Retype the source excerpt from its first word to its last.

-- start Source excerpt --

Outside the drug-binding pocket, deep-mutational scanning also revealed KRAS resistance mutations. Even most of the second-site resistance KRAS mutation occurred at residues involved in drug binding; several mutations associated with resistance to adagrasib and sotorasib were detected in amino-acids located outside the drug-binding pockets in including known oncogenic mutations at codons 13, 59, 61, 117, and 146 that impede GTP hydrolysis or promote GDP to GTP nucleotide exchange [47]. In vitro analysis of BA/F3 cells expressing such mutations with a relative resistance score to G12R mutant show that Y96C drug-binding resistance mutation showed high-level resistance to adagrasib but not to sotorasib. Mutations at residues outside of the drug binding-pocket, and known to be involved in nucleotide exchange, including G13D, A59S, K117N, and A146P, conferred more modest resistance than the G12R and Y96C drug-binding mutations [46]. KRAS mutations G12V and G13D could also be detected at low VAF in cfDNA [47,48].

-- end Source excerpt --
-- start Raw data --

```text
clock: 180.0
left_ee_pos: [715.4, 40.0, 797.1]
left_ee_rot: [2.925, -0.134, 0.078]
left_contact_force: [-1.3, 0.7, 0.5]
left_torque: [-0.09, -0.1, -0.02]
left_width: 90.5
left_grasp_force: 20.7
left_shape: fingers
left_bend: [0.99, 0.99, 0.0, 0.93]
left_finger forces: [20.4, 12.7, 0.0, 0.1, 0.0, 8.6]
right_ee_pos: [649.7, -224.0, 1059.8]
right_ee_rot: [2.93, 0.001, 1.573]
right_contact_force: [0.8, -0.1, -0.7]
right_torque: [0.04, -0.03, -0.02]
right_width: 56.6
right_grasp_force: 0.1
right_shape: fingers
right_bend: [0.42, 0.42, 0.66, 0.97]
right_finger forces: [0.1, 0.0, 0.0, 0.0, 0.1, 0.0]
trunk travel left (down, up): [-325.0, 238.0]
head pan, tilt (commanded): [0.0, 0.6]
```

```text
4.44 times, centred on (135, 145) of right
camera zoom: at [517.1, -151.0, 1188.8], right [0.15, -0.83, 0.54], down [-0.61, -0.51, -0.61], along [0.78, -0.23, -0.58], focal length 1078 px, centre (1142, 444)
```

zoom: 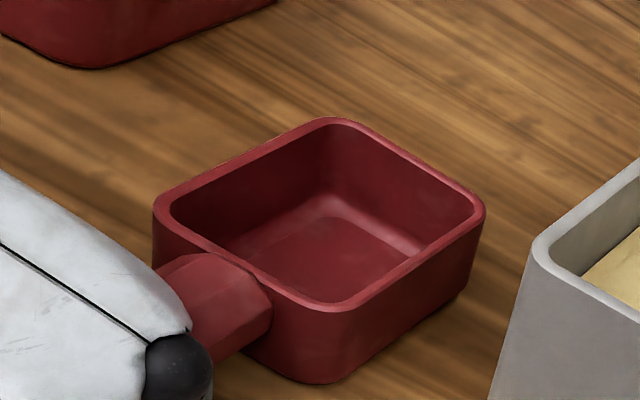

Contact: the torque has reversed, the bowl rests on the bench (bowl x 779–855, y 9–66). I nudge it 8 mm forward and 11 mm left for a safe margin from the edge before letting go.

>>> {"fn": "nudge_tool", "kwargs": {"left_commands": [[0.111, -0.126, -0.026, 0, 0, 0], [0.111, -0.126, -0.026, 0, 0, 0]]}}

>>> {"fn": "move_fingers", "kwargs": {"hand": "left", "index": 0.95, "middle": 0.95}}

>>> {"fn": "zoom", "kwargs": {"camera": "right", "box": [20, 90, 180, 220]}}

-- end Raw data --
-- start Raw data --

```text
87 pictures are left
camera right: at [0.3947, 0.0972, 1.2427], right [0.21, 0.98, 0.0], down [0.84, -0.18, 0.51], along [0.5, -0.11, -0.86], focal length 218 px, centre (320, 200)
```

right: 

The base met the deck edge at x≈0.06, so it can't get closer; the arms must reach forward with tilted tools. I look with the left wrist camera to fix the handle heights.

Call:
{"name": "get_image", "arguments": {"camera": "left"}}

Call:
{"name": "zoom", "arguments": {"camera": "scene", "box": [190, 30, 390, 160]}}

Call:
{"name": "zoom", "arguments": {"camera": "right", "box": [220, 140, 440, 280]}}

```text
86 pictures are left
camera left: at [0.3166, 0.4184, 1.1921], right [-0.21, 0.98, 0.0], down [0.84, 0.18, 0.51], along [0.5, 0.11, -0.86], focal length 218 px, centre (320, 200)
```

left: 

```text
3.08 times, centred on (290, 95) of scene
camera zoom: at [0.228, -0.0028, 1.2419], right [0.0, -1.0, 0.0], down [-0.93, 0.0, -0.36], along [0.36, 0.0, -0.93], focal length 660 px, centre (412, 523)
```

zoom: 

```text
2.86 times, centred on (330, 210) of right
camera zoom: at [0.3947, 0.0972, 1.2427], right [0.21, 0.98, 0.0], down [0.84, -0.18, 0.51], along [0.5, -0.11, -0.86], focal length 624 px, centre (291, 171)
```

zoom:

-- end Raw data --
-- start Raw data --

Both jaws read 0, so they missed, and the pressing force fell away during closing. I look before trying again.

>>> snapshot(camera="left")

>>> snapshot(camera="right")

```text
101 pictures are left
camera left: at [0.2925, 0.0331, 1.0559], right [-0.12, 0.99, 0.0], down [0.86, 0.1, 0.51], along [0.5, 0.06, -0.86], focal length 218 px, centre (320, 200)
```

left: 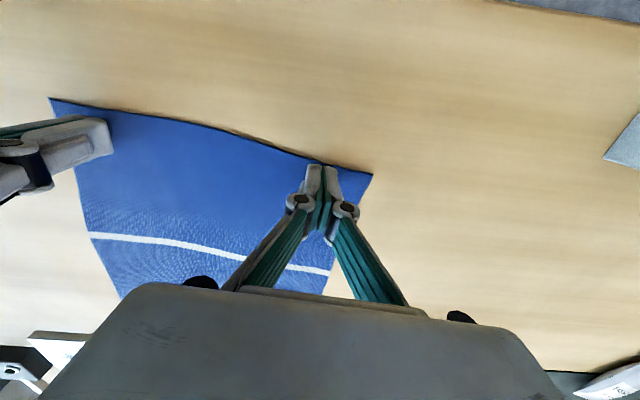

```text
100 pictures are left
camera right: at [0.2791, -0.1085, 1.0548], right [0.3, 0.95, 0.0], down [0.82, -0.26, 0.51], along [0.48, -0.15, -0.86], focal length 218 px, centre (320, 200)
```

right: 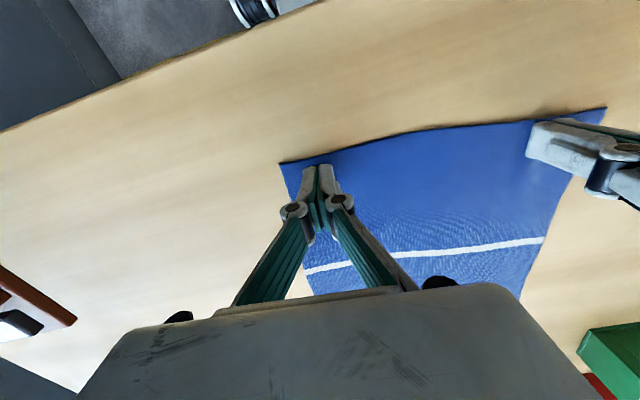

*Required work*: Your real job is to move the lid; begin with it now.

-- end Raw data --

*Finished exercise*:
Outside the drug-binding pocket, deep-mutational scanning also revealed KRAS resistance mutations. Even most of the second-site resistance KRAS mutation occurred at residues involved in drug binding; several mutations associated with resistance to adagrasib and sotorasib were detected in amino-acids located outside the drug-binding pockets in including known oncogenic mutations at codons 13, 59, 61, 117, and 146 that impede GTP hydrolysis or promote GDP to GTP nucleotide exchange [47]. In vitro analysis of BA/F3 cells expressing such mutations with a relative resistance score to G12R mutant show that Y96C drug-binding resistance mutation showed high-level resistance to adagrasib but not to sotorasib. Mutations at residues outside of the drug binding-pocket, and known to be involved in nucleotide exchange, including G13D, A59S, K117N, and A146P, conferred more modest resistance than the G12R and Y96C drug-binding mutations [46]. KRAS mutations G12V and G13D could also be detected at low VAF in cfDNA [47,48].